The workplace relations framework for the building and construction industry established under the BCIIP Act fails workers. The ABCC continues to target unions and union officials whilst critical issues such as poor work health and safety, poor compliance with wages and entitlements obligations, subcontractors not being paid for work performed, and misclassification and sham contracting continue to plague the industry. The ABCC is not performing its full service regulator function – yet another example of Australia’s workplace laws failing to meet international labour law standards. Concerns remain around the role of the Commissioner being performed in a partial and political manner. The Building Code imposes special rules on bargaining that are damaging for workers, particularly in respect of issues such as job security, engagement of apprentices, work health and safety and worker participation in decision making about matters that affect their working lives. For all of these reasons and many more, the Australian union movement rejects the legitimacy of the BCIIP Act in its entirety.
In terms of the specific issues raised by the terms of reference for this review, we note:
1) The ABCC is not performing its full service regulator function. The ABCC continued to target unions and union officials and to fail to adequately enforce wages and entitlements obligations or deal with misclassification and sham contracting. Concerns remain about the role of the Commissioner being performed in a partial and political manner. The legislative amendments designed to address these issues have not been effective. In addition, the quarterly reporting requirements need to be strengthened to require detailed, timely reporting that enables a proper assessment of the ABCC and the Commissioner’s performance as a full service regulator and its performance in monitoring and enforcing compliance with the Building Code.
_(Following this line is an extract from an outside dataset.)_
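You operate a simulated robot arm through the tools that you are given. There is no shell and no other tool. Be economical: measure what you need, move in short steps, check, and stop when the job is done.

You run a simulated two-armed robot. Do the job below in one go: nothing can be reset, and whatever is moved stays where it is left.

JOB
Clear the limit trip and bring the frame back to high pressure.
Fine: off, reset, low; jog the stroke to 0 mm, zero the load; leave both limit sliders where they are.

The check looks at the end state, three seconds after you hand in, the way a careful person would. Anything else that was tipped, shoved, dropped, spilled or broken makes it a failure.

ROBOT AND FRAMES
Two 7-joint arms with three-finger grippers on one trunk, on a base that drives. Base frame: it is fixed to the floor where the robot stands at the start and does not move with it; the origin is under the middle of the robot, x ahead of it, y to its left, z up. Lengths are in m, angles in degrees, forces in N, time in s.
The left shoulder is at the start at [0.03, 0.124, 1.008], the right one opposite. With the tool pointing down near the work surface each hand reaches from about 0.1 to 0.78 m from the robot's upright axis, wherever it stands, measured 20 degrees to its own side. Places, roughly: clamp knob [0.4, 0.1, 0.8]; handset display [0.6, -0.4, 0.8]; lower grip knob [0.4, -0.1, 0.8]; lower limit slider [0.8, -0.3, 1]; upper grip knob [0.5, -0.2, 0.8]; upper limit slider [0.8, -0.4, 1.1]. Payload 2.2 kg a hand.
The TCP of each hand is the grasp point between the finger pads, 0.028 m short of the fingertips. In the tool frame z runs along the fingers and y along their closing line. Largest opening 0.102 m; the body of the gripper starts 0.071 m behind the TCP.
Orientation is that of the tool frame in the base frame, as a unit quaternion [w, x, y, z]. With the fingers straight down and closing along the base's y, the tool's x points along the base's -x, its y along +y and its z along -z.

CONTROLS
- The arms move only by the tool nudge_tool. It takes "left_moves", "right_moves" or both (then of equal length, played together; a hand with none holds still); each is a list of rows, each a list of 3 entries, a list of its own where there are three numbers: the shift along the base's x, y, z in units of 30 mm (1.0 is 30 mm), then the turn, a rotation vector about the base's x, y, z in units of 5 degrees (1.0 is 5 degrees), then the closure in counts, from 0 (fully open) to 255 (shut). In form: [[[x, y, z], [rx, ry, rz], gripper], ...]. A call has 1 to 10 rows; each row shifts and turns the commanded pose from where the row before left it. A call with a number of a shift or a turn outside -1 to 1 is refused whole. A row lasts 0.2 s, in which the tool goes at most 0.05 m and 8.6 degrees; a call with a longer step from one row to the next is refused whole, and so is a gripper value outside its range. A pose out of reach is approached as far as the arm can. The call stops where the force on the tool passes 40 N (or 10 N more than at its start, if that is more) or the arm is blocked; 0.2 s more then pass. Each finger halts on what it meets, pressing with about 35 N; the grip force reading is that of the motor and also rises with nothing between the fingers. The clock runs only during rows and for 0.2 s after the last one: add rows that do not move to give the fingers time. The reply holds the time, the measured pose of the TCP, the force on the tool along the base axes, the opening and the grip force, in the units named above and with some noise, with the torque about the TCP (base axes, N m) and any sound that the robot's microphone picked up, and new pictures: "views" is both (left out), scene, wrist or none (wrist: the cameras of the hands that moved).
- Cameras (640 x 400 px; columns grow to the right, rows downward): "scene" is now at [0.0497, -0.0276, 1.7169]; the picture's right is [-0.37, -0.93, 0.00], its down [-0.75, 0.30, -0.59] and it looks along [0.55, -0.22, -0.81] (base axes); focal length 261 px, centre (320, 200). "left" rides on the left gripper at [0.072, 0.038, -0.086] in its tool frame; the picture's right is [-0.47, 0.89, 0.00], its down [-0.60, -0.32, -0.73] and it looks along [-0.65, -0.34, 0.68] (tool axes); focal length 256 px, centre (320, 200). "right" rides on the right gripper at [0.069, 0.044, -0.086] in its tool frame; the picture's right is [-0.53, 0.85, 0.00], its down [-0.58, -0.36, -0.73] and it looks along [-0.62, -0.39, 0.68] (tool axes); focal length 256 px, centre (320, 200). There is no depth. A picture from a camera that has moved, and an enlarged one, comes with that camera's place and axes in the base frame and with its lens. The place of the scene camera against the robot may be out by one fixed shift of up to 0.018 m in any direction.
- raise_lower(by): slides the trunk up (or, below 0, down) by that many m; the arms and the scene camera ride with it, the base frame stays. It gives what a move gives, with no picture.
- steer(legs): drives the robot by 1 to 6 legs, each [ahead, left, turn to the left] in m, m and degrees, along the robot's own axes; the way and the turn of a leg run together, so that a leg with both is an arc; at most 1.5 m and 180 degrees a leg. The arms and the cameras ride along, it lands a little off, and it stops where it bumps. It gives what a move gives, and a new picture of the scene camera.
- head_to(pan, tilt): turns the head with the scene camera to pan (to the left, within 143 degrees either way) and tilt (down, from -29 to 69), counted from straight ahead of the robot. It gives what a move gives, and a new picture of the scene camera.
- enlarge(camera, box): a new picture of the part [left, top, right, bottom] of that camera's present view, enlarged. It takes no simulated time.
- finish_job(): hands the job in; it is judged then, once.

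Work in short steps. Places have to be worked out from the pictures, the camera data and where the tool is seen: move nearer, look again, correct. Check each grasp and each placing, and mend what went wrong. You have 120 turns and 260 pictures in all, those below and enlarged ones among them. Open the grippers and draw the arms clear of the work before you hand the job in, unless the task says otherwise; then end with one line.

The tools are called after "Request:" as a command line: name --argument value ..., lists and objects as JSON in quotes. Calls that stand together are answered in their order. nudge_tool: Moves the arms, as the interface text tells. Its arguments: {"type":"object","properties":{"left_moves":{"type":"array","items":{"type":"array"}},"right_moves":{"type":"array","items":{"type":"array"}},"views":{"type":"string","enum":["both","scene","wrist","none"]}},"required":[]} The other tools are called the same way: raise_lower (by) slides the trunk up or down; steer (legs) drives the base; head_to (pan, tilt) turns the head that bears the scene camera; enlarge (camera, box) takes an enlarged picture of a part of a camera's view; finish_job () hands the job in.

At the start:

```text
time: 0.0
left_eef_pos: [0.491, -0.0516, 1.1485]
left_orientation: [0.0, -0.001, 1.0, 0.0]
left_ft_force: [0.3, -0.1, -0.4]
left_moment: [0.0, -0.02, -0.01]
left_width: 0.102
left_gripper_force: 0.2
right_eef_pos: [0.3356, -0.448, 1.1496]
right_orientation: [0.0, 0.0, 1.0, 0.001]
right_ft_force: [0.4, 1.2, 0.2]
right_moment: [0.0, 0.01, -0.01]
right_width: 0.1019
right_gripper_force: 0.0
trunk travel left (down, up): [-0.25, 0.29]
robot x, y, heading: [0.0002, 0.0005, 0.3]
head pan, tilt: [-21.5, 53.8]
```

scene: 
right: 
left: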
2) The oversight of the compulsory examination powers does not allow real time oversight with the ability to correct problems as they arise (rather than making unenforceable recommendations after the fact). It would be preferable if these powers were abolished and replaced with the usual discovery and subpoena powers supervised by the courts. In the interim, the Ombudsman reports should be more easily accessible via the ABCC’s website and be required to be published in a timely fashion.
3) In terms of the effectiveness of the penalties regime, the ACTU again refers the review to the disturbing rates of non-compliance with wages and entitlement obligations in the industry and, in particular, the industry’s ongoing appalling safety record.
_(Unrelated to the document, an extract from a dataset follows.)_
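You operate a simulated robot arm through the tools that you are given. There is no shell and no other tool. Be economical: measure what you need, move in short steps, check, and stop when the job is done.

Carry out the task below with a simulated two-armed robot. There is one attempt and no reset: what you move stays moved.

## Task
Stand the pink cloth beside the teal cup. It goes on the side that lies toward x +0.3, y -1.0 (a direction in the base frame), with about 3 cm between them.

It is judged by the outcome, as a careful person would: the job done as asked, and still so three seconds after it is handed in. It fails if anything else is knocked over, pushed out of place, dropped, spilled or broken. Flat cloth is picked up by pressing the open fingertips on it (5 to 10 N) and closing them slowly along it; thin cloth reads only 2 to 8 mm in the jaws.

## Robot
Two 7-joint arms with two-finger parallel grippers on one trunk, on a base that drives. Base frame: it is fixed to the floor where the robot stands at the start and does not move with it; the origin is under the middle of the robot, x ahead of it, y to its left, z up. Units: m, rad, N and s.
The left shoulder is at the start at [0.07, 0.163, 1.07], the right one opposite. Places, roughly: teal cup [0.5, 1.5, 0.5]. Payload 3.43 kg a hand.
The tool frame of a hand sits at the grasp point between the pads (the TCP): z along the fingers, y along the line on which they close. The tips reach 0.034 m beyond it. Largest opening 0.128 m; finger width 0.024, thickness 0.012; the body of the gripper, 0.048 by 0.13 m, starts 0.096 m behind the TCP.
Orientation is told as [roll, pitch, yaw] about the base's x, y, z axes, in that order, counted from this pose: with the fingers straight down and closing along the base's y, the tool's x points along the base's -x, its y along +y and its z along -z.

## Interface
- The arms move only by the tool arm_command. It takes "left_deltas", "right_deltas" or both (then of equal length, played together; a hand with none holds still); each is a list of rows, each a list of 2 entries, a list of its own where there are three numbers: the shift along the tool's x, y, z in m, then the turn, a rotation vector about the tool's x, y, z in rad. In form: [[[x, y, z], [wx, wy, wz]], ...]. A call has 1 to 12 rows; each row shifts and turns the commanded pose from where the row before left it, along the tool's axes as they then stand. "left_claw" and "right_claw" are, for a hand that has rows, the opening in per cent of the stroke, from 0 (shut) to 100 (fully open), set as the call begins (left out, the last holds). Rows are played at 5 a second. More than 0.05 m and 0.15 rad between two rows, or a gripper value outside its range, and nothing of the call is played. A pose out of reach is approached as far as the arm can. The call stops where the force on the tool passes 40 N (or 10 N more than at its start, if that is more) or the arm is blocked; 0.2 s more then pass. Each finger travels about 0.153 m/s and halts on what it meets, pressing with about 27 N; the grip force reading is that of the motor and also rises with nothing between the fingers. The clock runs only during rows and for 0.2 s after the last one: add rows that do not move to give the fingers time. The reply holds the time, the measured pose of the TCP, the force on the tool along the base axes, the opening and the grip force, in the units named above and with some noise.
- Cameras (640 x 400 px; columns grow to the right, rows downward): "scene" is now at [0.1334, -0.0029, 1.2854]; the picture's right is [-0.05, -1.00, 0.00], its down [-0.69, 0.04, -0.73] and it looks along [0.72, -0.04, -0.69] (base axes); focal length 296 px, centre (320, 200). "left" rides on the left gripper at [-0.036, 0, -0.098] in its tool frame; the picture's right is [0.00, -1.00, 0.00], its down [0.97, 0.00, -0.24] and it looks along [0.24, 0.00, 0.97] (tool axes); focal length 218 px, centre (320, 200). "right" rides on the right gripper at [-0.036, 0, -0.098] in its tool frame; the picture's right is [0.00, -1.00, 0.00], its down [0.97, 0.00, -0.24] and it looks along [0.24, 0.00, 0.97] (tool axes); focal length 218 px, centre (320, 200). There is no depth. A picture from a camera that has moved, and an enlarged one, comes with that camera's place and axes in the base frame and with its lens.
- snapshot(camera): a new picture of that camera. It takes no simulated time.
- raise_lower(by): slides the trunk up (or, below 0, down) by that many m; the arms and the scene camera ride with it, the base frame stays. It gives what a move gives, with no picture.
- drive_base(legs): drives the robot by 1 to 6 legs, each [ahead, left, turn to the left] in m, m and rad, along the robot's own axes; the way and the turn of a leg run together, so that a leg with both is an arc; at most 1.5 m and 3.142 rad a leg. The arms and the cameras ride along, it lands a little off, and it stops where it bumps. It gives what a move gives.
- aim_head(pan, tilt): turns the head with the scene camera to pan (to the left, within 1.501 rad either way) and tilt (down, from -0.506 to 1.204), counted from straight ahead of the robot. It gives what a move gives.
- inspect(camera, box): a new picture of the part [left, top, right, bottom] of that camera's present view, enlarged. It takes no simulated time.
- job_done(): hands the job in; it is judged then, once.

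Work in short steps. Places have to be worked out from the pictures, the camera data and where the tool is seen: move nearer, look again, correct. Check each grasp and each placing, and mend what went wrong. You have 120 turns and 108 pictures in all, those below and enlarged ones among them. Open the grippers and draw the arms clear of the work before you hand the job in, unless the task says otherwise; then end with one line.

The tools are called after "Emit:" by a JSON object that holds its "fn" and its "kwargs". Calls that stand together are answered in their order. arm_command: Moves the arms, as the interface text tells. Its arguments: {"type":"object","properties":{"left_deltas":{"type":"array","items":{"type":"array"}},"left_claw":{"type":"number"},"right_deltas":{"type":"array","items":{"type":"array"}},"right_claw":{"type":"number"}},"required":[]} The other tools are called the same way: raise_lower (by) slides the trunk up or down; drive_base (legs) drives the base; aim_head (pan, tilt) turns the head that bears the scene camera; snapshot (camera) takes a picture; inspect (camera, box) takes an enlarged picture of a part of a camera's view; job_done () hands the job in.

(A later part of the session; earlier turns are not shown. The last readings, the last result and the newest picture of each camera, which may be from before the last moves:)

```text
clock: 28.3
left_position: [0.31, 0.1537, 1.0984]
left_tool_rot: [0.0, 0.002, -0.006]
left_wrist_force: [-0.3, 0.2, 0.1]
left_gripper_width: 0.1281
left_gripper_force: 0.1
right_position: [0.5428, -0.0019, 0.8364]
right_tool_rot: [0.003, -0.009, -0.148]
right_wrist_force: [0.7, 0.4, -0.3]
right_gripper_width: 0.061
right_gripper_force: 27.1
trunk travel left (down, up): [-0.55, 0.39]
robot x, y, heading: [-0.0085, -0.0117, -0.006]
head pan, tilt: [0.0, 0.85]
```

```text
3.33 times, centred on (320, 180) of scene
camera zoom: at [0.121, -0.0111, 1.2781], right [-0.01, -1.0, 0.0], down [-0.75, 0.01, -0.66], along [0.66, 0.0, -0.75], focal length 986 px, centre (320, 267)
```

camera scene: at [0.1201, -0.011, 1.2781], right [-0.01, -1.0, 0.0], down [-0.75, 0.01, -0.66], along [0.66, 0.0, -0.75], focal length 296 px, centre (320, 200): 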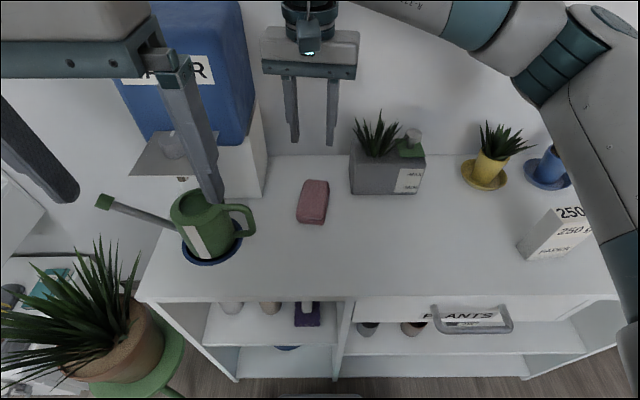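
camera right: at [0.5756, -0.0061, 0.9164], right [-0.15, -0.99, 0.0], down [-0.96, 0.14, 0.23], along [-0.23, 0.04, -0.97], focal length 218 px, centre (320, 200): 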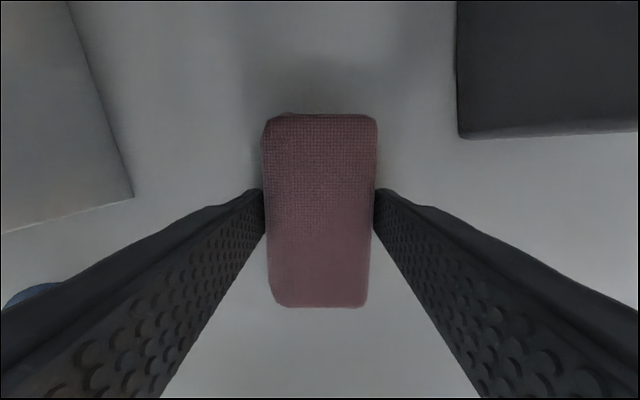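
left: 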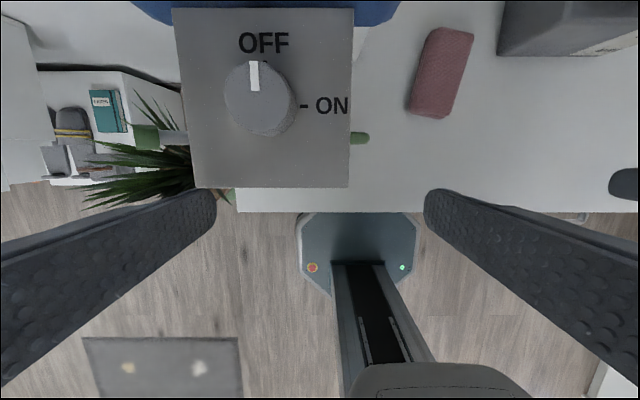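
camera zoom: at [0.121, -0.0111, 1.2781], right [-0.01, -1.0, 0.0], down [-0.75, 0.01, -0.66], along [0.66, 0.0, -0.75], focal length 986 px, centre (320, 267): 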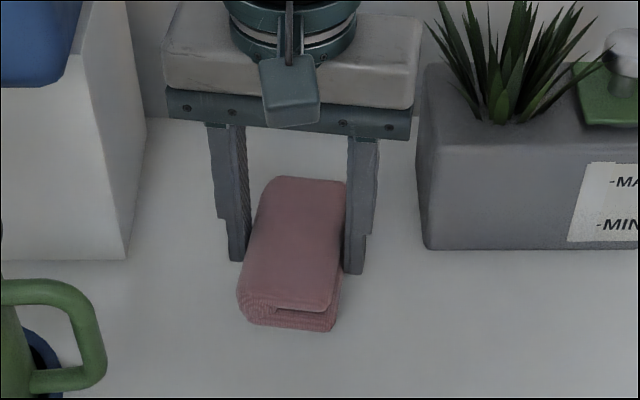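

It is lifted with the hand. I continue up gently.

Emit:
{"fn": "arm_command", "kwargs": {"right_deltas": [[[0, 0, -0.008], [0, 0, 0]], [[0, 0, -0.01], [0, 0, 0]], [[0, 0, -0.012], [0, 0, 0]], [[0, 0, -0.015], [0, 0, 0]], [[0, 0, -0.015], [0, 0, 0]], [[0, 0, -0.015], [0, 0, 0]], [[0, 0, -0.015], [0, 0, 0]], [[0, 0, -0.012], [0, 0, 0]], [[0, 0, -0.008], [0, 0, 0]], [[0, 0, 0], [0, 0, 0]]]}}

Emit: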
4) There needs to be a wholesale review of the Building Code and its interaction with other laws. In the meantime, at the very least:
a) Clauses 11(1) and 11(3) of the Building Code ought to be repealed, to ensure consistency with the Fair Work Act and Australia’s international obligations and to promote genuine bargaining.
b) The Note to clause 11F of the Building Code needs to be amended to clarify the relationship between the Building Code and the Migration Act; that is, to clarify that employers must comply with the requirements in cause 11F in addition to any requirements in the Migration Act.
c) The ABCC needs to adopt a proactive role in monitoring and enforcing compliance with clause 9(3) of the Building Code and its reporting obligations need to be strengthened to enable a proper assessment of its performance of this function.
d) Clause 13 of the Building Code ought to be repealed, to ensure consistency with Australia’s international obligations.
5) In terms of the operation of new provisions, including the Federal Safety Commissioner’s new audit functions:
a) The potential effectiveness of the security of payments provisions has been significantly limited by the ABCC’s interpretation of the term ‘disputed or delayed progress payment’.
b) Clauses 11(1) and 11(3) of the Building Code hinders the engagement of apprentices. The ABCC’s reporting requirements need to be strengthened to enable a proper assessment of its performance in promoting the engagement of apprentices.
c) The office of the Federal Safety Commissioner needs to be adequately resourced to carry out its new functions. An effective penalties regime for non-compliance with the National Construction Code ought to be introduced, such as revocation of accreditation or a ban from tendering for Commonwealth funded construction work and substantial financial penalties.